>> BEGIN
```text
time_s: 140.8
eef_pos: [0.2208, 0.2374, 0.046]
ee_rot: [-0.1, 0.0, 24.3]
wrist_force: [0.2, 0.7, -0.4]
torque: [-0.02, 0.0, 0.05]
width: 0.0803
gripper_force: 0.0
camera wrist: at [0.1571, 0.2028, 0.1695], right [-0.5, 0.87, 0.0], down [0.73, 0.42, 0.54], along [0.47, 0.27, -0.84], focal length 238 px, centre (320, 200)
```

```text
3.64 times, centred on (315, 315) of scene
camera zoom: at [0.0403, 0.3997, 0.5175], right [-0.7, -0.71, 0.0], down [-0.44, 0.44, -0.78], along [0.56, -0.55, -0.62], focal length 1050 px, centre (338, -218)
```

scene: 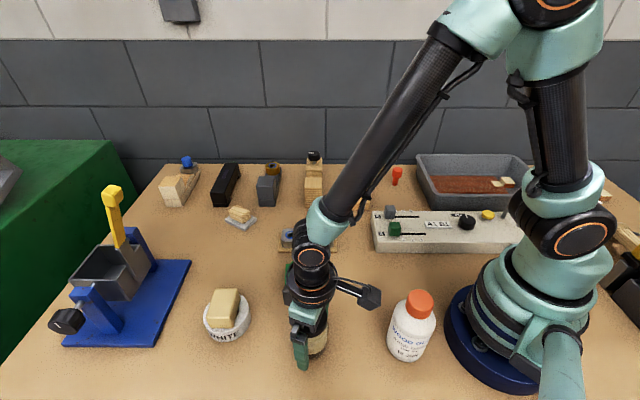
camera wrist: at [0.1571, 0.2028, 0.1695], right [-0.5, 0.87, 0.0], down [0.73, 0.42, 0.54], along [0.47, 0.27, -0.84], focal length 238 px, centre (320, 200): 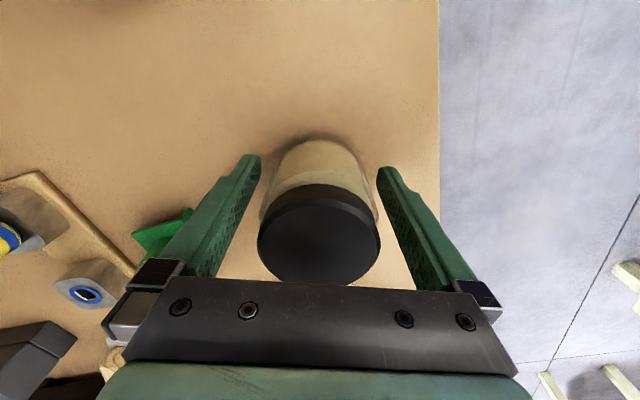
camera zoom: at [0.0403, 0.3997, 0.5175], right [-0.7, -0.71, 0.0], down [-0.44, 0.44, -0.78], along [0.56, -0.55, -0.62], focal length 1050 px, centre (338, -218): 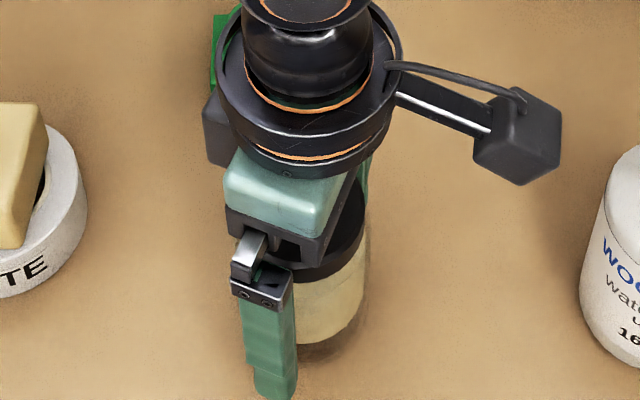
>> END
Word for word, quote the lines above. Omit the pictures.

```text
time_s: 140.8
eef_pos: [0.2208, 0.2374, 0.046]
ee_rot: [-0.1, 0.0, 24.3]
wrist_force: [0.2, 0.7, -0.4]
torque: [-0.02, 0.0, 0.05]
width: 0.0803
gripper_force: 0.0
camera wrist: at [0.1571, 0.2028, 0.1695], right [-0.5, 0.87, 0.0], down [0.73, 0.42, 0.54], along [0.47, 0.27, -0.84], focal length 238 px, centre (320, 200)
```

```text
3.64 times, centred on (315, 315) of scene
camera zoom: at [0.0403, 0.3997, 0.5175], right [-0.7, -0.71, 0.0], down [-0.44, 0.44, -0.78], along [0.56, -0.55, -0.62], focal length 1050 px, centre (338, -218)
```

scene: 
camera wrist: at [0.1571, 0.2028, 0.1695], right [-0.5, 0.87, 0.0], down [0.73, 0.42, 0.54], along [0.47, 0.27, -0.84], focal length 238 px, centre (320, 200): 
camera zoom: at [0.0403, 0.3997, 0.5175], right [-0.7, -0.71, 0.0], down [-0.44, 0.44, -0.78], along [0.56, -0.55, -0.62], focal length 1050 px, centre (338, -218): 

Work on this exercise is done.